TRIPOLI — A top member of Libya’s liberal coalition, which claims to have swept 70 percent of seats reserved for parties in the next congress, on Wednesday rejected political Islam and called for a civil state.
“The National Forces Alliance is against the injection of religion into political battles,” Faisal Krekshi, secretary general of the National Forces Alliance, told AFP in an interview.
“Our programme is a civil, democratic state based on institutions,” he said.
“Keeping in mind that this country is 100 percent muslim, Islam will be the main reference in the drafting of the constitution,” he said, stressing that all political forces are in agreement on that point.

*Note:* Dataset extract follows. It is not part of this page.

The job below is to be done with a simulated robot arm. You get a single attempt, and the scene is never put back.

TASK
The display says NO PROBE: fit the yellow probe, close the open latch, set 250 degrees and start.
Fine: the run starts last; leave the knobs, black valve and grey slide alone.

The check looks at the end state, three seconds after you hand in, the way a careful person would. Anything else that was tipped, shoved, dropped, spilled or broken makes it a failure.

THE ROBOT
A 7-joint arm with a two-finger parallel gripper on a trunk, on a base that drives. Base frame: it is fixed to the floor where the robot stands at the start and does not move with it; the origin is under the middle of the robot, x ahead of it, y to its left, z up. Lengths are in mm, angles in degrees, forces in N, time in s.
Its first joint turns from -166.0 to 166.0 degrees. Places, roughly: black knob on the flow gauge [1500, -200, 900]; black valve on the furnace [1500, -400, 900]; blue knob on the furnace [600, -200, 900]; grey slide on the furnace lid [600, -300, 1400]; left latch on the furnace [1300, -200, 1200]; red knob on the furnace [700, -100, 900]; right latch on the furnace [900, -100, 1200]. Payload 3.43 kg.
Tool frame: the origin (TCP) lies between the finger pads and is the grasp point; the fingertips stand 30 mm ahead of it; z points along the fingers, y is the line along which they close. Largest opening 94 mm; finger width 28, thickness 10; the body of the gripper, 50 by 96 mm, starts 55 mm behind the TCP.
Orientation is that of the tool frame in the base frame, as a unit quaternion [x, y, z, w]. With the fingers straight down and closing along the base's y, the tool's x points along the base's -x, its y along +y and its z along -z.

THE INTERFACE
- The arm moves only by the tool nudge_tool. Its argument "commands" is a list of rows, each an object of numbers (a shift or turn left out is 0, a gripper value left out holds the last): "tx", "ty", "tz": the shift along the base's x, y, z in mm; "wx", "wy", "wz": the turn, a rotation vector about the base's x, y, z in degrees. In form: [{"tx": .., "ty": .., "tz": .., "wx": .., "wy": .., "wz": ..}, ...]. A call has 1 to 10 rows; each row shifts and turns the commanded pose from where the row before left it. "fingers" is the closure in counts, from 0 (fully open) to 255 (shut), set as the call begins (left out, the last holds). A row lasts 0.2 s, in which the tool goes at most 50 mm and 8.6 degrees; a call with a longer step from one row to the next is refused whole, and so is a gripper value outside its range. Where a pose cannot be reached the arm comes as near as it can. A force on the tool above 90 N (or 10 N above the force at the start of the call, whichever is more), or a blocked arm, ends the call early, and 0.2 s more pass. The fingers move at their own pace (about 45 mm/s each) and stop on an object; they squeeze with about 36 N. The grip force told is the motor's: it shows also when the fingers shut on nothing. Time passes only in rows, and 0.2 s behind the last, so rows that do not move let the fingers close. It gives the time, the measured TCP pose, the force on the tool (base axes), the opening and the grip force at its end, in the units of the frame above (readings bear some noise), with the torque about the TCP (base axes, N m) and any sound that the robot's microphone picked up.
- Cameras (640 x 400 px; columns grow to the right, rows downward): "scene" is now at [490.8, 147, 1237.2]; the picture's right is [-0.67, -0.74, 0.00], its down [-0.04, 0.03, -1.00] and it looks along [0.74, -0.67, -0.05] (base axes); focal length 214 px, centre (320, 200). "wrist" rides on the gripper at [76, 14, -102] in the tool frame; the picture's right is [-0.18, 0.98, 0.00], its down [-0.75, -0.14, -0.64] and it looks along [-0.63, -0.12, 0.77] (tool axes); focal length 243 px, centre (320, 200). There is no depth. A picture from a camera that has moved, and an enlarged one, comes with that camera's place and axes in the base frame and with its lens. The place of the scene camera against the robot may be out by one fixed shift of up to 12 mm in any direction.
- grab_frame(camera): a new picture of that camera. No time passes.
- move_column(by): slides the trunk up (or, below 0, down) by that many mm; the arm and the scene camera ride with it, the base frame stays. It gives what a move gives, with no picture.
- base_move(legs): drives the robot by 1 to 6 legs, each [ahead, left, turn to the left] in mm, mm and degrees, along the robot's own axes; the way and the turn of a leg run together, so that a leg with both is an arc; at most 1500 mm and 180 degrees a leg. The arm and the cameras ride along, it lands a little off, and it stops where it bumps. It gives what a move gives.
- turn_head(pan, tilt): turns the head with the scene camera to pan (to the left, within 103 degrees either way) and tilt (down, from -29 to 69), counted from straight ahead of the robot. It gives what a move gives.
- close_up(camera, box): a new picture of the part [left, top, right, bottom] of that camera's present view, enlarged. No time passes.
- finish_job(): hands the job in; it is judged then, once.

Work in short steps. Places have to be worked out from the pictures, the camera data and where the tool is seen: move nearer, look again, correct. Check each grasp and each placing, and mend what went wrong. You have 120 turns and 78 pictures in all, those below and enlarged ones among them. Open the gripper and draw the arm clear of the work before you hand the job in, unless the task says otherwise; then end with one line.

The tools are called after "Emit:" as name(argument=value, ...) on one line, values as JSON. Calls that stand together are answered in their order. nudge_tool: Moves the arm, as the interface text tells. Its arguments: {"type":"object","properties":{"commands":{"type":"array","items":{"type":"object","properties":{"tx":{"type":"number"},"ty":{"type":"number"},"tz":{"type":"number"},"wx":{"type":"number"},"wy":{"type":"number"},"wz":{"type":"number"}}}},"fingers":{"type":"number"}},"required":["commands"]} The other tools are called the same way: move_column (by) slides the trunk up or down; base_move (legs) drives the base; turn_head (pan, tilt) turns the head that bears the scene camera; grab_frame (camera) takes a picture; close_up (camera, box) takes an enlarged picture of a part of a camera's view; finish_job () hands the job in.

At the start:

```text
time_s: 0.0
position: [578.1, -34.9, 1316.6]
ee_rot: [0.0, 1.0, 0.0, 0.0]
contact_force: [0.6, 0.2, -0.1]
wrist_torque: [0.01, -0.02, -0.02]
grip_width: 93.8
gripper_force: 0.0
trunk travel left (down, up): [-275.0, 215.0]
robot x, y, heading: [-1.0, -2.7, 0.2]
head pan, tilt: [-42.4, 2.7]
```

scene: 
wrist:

The NFA, however, is against consulting the mufti — the country’s highest religious Muslim authority — when it comes to taking political decisions and drafting legislation, he said.
“At the NFA we do not believe in the ayatollahs, religious guides, or sacred legislators,” he said.
Playing the “Islamist” card, he added, backfired for rival parties, including the Justice and Construction Party which was launched by Libya’s Muslim Brotherhood, at the polls.
“It wasn’t a smart move. Moreover, the people saw through it and gave their verdict through the ballot box,” Krekshi said.
Libyans on Saturday voted for a General National Congress, a legislative assembly where 80 seats are reserved for party lists and 120 others are open to independents, in the first elections since the fall of Moamer Kadhafi’s regime.
Preliminary figures, which are still being rolled out district by district, give a net advantage to the NFA, a broad coalition of parties rallying behind wartime premier Mahmud Jibril, over Islamist contenders.
“We expect to get 55 out of 80 party seats (70 percent),” said Krekshi.
“In terms of the individuals or independents, there are 40 or 45 who believe in the programme of the coalition. Until now, although we are still counting, the NFA has 95 to 100, or 50 percent of seats, in the next congress.”
That number can grow through new alliances with individual candidates who share the coalition’s drive to rebuild Libya, Krekshi continued.
Both Islamists and liberals are courting independents, who hold the majority of seats, in the hope of securing a clear majority.